*** Dataset records

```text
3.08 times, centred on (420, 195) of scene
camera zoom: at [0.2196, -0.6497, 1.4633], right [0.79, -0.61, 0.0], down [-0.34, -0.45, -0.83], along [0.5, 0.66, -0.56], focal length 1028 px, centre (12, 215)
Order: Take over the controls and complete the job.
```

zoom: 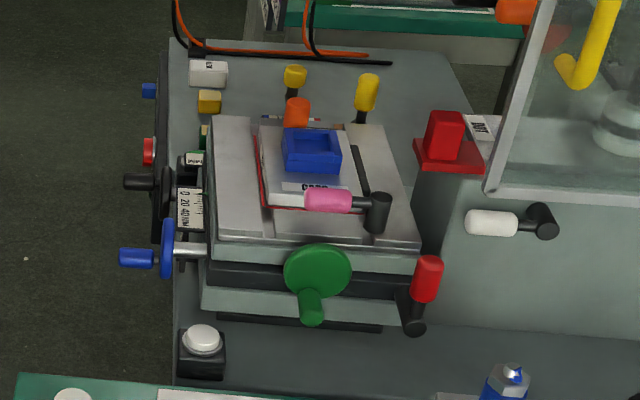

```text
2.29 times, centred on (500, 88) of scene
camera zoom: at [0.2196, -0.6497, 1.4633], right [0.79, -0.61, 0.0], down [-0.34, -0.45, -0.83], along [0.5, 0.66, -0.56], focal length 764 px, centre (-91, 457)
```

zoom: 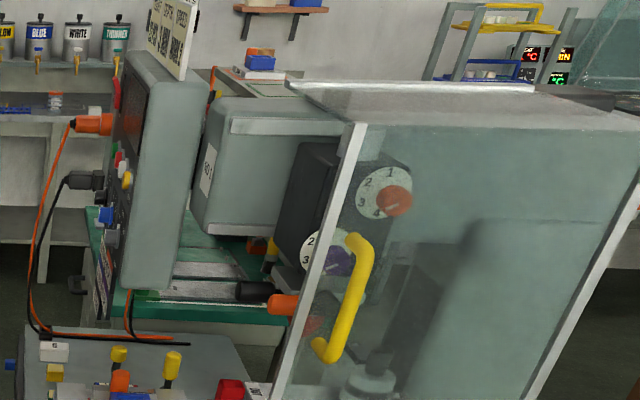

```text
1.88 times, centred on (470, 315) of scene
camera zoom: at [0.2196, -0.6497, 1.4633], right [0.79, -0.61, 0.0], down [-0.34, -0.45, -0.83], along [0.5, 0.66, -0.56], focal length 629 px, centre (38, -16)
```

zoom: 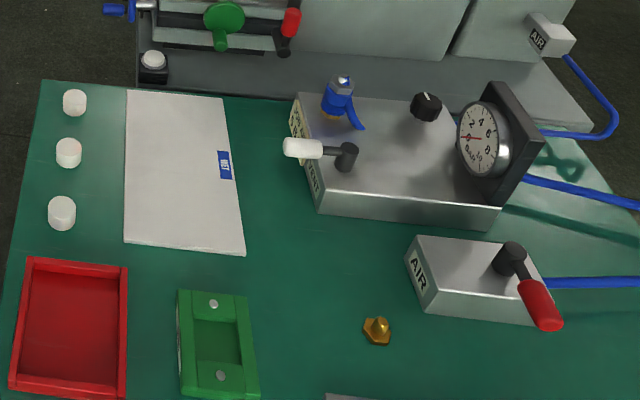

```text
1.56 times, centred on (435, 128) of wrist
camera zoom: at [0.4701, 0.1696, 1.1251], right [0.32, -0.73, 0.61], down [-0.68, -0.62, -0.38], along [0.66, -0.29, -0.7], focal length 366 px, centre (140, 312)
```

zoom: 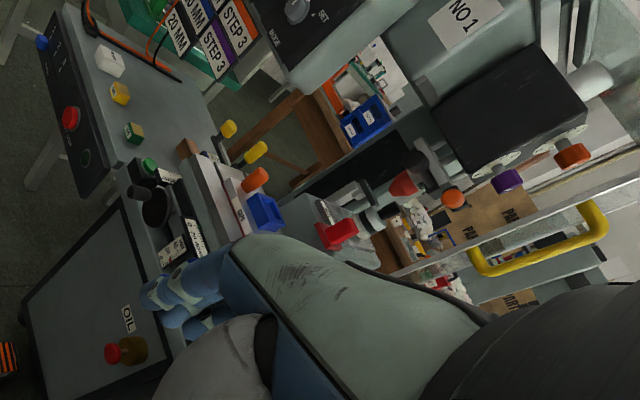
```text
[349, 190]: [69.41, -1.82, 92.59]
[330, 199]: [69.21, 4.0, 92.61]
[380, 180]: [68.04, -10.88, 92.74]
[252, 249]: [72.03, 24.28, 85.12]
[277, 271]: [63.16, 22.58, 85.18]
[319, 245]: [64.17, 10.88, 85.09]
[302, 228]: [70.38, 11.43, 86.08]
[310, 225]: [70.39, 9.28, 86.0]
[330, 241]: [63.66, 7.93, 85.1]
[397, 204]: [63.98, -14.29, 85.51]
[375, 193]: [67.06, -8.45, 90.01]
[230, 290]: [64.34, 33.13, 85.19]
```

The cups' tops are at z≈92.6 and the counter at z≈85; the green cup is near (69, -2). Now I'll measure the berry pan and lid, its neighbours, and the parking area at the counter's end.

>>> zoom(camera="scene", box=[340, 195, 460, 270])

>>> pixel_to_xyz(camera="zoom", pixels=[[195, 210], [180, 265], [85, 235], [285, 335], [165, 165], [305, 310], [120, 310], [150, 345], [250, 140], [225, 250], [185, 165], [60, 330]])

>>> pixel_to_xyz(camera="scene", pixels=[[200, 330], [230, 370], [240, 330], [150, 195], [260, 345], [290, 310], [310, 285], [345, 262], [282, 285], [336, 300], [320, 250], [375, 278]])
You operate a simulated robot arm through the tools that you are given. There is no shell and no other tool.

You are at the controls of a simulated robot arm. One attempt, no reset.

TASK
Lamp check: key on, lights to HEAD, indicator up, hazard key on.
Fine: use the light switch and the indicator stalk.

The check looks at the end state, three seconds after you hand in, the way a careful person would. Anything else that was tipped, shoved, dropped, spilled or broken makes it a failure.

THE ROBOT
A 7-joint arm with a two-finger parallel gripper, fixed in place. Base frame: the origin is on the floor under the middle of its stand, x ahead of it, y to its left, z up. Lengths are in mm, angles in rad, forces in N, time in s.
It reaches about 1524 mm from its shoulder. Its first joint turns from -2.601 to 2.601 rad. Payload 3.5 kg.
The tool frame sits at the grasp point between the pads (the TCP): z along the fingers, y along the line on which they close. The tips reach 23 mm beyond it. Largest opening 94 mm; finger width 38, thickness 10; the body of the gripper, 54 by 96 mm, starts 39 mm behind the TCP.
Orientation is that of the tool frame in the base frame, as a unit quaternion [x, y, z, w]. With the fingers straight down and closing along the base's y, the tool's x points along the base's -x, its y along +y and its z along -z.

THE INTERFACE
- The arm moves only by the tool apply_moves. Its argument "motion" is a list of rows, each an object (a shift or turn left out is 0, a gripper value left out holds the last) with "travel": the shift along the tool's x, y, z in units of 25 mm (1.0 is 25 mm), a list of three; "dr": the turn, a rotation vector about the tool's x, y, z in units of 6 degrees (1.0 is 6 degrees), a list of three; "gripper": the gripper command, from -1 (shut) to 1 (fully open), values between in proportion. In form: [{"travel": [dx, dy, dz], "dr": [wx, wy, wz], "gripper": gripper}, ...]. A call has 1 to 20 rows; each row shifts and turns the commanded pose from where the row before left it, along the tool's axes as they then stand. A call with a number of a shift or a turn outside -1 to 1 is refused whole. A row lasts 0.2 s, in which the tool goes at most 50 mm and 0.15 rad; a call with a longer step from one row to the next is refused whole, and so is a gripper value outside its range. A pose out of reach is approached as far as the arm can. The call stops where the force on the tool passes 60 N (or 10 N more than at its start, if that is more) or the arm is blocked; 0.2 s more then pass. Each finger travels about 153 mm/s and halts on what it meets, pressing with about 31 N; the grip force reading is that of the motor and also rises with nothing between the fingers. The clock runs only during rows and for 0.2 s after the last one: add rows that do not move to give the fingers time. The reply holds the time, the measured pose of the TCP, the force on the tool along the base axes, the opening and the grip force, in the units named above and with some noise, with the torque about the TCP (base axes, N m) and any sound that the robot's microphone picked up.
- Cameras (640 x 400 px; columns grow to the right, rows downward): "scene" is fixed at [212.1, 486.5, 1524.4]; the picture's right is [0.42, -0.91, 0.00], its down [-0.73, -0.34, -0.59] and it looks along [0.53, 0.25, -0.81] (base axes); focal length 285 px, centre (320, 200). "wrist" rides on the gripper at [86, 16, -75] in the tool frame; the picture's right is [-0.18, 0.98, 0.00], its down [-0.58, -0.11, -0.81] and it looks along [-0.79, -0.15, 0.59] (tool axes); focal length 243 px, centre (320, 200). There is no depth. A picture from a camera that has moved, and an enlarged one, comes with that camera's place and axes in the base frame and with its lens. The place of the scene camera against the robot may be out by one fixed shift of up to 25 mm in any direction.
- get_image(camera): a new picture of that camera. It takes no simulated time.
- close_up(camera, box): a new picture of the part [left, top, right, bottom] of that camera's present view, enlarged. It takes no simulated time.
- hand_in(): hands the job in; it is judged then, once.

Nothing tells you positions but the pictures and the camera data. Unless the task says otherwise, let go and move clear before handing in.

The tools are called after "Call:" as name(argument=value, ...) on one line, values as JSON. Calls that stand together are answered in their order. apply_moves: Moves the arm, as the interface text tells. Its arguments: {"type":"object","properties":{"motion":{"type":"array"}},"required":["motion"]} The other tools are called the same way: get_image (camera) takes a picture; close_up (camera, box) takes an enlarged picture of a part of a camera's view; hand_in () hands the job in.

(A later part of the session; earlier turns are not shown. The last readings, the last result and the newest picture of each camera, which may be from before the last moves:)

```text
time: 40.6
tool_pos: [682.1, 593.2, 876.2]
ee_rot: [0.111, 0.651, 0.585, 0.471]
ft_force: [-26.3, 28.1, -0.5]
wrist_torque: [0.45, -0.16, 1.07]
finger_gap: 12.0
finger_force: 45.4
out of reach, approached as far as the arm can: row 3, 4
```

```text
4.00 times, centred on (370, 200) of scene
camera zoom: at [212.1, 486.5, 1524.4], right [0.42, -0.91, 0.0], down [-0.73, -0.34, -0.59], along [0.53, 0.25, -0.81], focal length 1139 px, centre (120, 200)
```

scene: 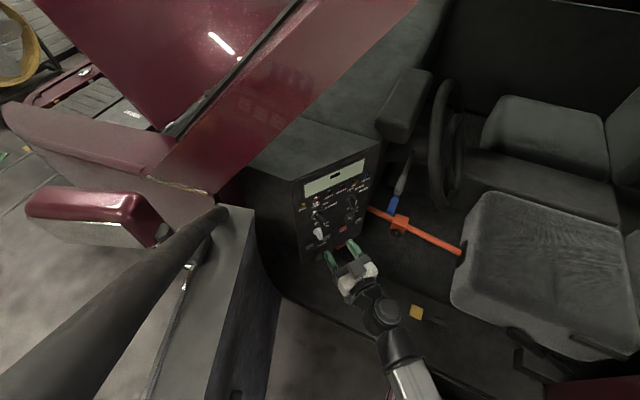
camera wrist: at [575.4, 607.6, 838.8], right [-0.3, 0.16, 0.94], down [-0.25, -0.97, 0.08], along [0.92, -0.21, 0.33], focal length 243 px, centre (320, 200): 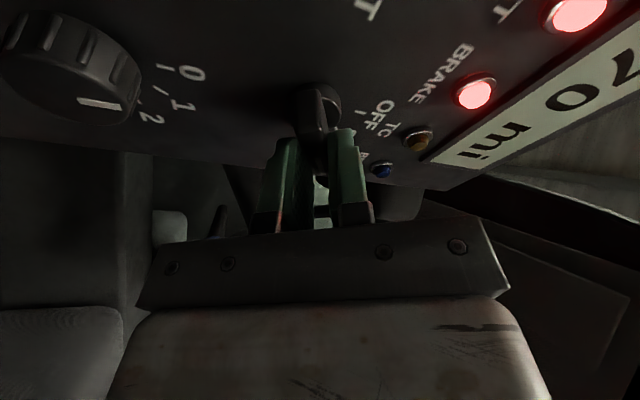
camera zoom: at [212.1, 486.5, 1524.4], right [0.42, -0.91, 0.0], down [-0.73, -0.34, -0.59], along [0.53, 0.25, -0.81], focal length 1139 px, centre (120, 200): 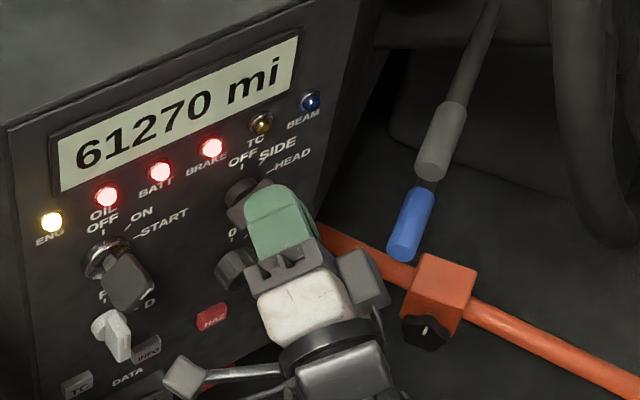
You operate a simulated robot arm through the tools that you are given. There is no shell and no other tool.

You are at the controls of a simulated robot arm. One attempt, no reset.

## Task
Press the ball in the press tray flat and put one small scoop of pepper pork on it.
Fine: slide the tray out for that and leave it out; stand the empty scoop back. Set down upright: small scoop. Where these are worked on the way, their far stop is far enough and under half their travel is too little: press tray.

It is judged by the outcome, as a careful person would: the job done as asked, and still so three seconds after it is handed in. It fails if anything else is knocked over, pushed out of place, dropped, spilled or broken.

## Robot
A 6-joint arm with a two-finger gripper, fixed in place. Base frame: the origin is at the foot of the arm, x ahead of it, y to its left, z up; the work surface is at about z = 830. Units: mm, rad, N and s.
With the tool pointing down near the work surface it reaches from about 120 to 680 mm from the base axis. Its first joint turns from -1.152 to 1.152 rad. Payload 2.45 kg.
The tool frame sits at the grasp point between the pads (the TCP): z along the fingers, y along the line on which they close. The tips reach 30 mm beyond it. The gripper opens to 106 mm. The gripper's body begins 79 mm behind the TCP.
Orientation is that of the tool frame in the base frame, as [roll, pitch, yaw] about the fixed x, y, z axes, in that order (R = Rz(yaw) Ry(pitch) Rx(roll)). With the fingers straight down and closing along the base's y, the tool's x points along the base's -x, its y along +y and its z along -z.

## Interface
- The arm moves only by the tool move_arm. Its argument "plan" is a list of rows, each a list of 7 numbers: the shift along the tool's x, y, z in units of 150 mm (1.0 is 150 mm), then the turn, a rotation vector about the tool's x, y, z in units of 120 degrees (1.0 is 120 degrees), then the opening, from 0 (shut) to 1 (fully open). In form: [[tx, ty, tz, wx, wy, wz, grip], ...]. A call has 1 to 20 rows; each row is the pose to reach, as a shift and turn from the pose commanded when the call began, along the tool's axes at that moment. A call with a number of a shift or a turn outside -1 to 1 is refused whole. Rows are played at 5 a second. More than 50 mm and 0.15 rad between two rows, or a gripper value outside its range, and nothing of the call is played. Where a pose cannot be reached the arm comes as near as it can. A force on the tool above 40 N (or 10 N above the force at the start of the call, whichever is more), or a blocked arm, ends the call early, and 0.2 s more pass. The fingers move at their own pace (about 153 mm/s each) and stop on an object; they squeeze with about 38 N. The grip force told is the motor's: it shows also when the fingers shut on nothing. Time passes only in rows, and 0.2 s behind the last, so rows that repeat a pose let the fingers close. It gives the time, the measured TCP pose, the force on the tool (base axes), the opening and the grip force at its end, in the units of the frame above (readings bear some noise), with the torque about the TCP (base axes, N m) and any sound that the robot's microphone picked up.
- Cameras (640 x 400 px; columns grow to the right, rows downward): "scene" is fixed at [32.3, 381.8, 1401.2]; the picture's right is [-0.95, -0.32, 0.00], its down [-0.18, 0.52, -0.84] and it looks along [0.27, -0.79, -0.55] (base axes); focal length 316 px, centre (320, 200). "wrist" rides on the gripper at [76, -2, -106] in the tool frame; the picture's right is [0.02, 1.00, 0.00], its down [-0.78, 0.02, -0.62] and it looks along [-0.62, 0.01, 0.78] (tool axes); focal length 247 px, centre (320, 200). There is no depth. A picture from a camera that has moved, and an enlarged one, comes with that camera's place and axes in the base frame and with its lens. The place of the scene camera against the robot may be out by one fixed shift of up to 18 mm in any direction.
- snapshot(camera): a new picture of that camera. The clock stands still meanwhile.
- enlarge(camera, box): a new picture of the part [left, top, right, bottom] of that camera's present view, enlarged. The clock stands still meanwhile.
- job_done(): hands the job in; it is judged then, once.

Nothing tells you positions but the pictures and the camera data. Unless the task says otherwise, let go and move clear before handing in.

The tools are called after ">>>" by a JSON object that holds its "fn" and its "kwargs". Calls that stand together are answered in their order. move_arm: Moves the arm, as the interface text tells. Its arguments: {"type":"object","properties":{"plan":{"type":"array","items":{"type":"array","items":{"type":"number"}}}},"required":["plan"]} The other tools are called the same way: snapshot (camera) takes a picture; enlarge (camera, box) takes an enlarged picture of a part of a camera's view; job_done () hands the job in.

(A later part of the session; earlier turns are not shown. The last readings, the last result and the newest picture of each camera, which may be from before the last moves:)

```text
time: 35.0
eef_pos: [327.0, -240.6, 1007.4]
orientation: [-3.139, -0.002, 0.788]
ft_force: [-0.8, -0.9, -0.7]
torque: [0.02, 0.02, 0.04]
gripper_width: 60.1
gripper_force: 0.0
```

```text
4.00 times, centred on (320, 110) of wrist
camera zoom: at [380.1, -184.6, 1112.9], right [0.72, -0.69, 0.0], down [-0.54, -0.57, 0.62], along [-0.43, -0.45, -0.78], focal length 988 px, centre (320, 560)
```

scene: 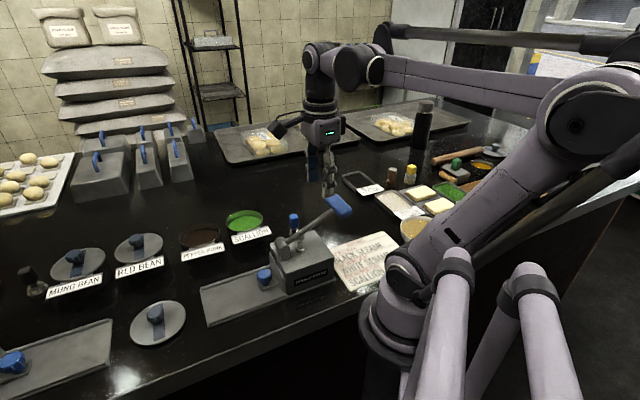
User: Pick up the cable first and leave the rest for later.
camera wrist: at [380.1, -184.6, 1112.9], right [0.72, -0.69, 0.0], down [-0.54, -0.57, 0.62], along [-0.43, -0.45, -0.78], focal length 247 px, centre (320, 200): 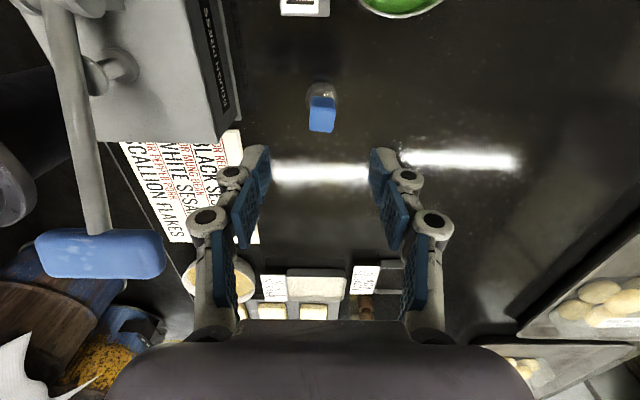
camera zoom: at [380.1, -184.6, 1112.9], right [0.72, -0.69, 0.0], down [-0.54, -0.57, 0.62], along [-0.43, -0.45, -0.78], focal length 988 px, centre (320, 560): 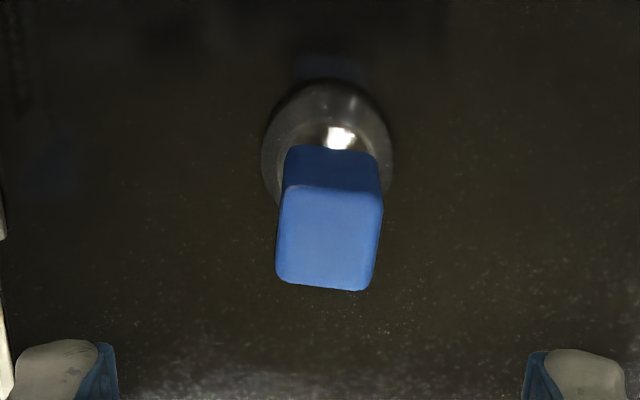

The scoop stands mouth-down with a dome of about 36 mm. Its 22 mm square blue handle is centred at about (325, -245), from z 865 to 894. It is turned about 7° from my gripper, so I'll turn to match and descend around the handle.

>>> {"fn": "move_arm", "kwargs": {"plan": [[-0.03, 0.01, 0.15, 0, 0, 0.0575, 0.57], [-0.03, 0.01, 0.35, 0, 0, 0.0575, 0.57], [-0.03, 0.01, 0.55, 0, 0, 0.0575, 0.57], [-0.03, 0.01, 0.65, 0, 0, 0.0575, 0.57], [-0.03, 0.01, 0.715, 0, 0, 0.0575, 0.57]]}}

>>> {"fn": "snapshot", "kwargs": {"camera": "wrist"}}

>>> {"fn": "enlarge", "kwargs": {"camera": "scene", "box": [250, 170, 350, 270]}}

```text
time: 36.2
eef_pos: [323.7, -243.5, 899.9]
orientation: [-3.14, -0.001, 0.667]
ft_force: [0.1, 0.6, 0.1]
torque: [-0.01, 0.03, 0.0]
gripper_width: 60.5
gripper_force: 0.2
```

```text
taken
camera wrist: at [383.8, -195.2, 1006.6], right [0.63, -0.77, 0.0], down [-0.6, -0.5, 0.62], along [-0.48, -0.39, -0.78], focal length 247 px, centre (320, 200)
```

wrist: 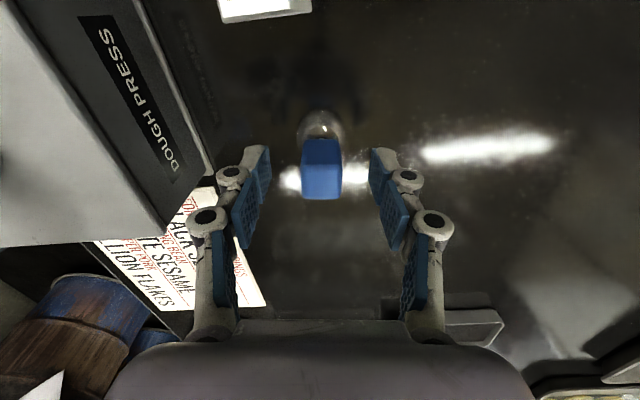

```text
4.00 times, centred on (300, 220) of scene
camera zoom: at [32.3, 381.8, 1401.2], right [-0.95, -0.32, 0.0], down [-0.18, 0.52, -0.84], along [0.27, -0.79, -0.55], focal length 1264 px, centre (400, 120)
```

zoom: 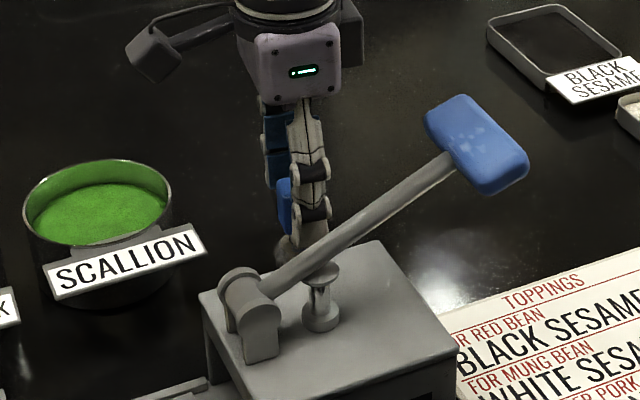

******

**Exercise details:**
Search the preceding listing for "tips" and extract every line where it is found.

**Written solution:**
The tool frame sits at the grasp point between the pads (the TCP): z along the fingers, y along the line on which they close. The tips reach 23 mm beyond it. Largest opening 94 mm; finger width 38, thickness 10; the body of the gripper, 54 by 96 mm, starts 39 mm behind the TCP.
The tool frame sits at the grasp point between the pads (the TCP): z along the fingers, y along the line on which they close. The tips reach 30 mm beyond it. The gripper opens to 106 mm. The gripper's body begins 79 mm behind the TCP.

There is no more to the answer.